Chuck Palahniuk, author of “Fight Club,” is best known for his violent, at times nihilistic novels. But in a CBS profile, he shared his love for the Christmas holiday. Palahniuk took the network with him as he strung up lights on the forested land of his Portland, Oregon property.

“Every year there’s more of them, but the circuit breakers can only handle so much,” Palahniuk told CBS’s Christina Ruffini.

He also set up elaborate Christmas gates, covered with giant glowing winter snowflakes and other holiday lights.

In his Substack newsletter Saturday, Palahniuk shared a text Ruffini sent him Friday: “Dear Chuck — the CBS News investigation into your Christmas display — and also some stuff about your writing — will air tomorrow in the second hour of CBS Saturday Morning.”

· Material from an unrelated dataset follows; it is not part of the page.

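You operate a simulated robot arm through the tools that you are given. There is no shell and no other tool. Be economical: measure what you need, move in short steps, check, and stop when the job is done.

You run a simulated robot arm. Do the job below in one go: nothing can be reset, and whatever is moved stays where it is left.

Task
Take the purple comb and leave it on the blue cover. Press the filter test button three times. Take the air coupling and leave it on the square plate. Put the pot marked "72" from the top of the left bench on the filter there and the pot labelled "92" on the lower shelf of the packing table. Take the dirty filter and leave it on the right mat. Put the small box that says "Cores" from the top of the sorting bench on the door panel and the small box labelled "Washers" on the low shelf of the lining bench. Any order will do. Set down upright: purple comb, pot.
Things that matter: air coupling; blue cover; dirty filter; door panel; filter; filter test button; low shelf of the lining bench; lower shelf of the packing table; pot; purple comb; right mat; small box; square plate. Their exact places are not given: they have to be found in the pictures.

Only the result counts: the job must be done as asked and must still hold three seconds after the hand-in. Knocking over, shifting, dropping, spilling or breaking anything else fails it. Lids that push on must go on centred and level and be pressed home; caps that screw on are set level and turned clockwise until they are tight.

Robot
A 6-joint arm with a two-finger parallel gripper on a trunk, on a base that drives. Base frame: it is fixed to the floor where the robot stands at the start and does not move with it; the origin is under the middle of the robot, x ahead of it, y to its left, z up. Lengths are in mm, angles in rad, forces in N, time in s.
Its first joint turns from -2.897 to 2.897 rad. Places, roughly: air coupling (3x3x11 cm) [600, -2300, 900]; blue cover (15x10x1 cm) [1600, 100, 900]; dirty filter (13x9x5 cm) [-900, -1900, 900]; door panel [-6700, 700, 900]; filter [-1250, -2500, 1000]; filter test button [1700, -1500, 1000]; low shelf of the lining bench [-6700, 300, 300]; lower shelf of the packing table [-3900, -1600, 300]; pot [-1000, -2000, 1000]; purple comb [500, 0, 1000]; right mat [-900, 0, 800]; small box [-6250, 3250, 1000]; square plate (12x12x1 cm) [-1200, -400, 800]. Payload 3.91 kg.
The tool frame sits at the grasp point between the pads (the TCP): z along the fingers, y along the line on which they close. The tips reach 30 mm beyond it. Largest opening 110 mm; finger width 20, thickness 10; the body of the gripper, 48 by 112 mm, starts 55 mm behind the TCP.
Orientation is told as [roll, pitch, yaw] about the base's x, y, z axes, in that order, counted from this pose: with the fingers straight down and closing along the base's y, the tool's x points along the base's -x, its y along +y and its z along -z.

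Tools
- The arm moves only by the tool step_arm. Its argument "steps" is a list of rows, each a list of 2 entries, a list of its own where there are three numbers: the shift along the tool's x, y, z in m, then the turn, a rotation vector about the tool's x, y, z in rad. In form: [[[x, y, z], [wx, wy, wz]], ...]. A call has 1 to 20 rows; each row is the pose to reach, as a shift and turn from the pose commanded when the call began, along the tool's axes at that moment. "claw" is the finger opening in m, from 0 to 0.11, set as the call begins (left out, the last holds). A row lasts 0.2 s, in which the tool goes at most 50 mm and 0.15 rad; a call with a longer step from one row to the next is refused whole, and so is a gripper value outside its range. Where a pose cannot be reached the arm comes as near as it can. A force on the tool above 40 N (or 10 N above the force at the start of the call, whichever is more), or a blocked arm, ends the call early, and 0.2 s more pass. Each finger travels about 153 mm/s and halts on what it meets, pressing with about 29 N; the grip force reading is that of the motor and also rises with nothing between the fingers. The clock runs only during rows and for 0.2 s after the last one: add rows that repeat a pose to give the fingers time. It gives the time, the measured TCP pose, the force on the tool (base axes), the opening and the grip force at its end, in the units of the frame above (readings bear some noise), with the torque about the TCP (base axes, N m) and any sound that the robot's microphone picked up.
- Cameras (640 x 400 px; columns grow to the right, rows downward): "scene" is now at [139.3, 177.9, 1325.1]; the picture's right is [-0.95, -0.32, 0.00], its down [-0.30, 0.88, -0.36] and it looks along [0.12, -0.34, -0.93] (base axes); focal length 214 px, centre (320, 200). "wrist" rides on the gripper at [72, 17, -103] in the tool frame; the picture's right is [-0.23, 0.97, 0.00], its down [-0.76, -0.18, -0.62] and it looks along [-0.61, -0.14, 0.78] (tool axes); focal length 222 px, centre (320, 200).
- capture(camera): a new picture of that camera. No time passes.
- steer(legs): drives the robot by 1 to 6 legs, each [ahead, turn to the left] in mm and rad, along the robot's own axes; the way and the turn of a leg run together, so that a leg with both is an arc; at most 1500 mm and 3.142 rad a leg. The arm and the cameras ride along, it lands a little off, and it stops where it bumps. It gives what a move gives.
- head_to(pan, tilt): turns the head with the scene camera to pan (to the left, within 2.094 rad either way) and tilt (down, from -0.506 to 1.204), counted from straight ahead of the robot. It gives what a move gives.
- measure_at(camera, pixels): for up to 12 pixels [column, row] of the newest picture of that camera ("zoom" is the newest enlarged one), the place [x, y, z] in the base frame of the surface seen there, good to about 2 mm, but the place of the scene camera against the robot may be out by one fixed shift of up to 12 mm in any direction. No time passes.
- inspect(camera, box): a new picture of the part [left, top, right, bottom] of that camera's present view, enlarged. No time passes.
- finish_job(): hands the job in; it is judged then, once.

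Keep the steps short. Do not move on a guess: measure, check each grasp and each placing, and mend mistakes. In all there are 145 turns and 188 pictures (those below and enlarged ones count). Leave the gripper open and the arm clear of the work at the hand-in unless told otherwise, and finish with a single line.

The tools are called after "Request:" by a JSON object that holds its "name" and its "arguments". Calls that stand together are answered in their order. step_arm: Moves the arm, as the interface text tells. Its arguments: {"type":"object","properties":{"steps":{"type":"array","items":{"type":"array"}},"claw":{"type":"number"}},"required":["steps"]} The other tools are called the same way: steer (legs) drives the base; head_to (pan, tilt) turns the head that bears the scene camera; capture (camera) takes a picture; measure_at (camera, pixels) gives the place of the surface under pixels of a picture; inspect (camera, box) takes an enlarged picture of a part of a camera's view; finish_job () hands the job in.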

She quipped, “If you hate it … well … I’m very far away and hard to murder. Many have tried. Best, Ruffini.”

During the segment, Palahniuk also visited the Los Angeles Theatre with Ruffini, showing off remnants of the “Fight Club” scenes filmed there and discussing his time as a movie theater projectionist. According to Palahniuk, he still has nightmares about missing the moment he was supposed to switch film reels.

When it comes to writing, Palahniuk said that he keeps his work fun by finding “a line that you’re terrified of crossing, and you cross it anyway.”

The author’s connection with the macabre may have started when he was young. He volunteered as an orderly with a local Washington state hospital when he was 13 years old.

“I loved cleaning operating rooms,” Palahniuk said. “It sounds very Jeffrey Dahmer, but I was so fascinated by all of these things.”

Palahniuk initially studied journalism before deciding to focus on fiction, but his intense stylings didn’t go over well with a writers’ workshop he joined.

“The leader of the workshop said, ‘Chuck, people don’t feel safe with you anymore. You’ve got to find a different workshop,’” Palahniuk said.

Each of his stories starts as ideas dashed off in a notebook, often in the wee hours of the night, according to the writer.

“When I wake up at 2 or 3 o’clock in the morning, filled with that fantastic middle-of-the-night anxiety,” Palahniuk said, “I funnel all of that angst into whatever the crisis is for the character.”

You can find more of that angst in Chuck Palahniuk’s new book “Not Forever, But For Now,” available in stores. It’s a combination of the British cozy mystery genre with a story about addiction, he notes.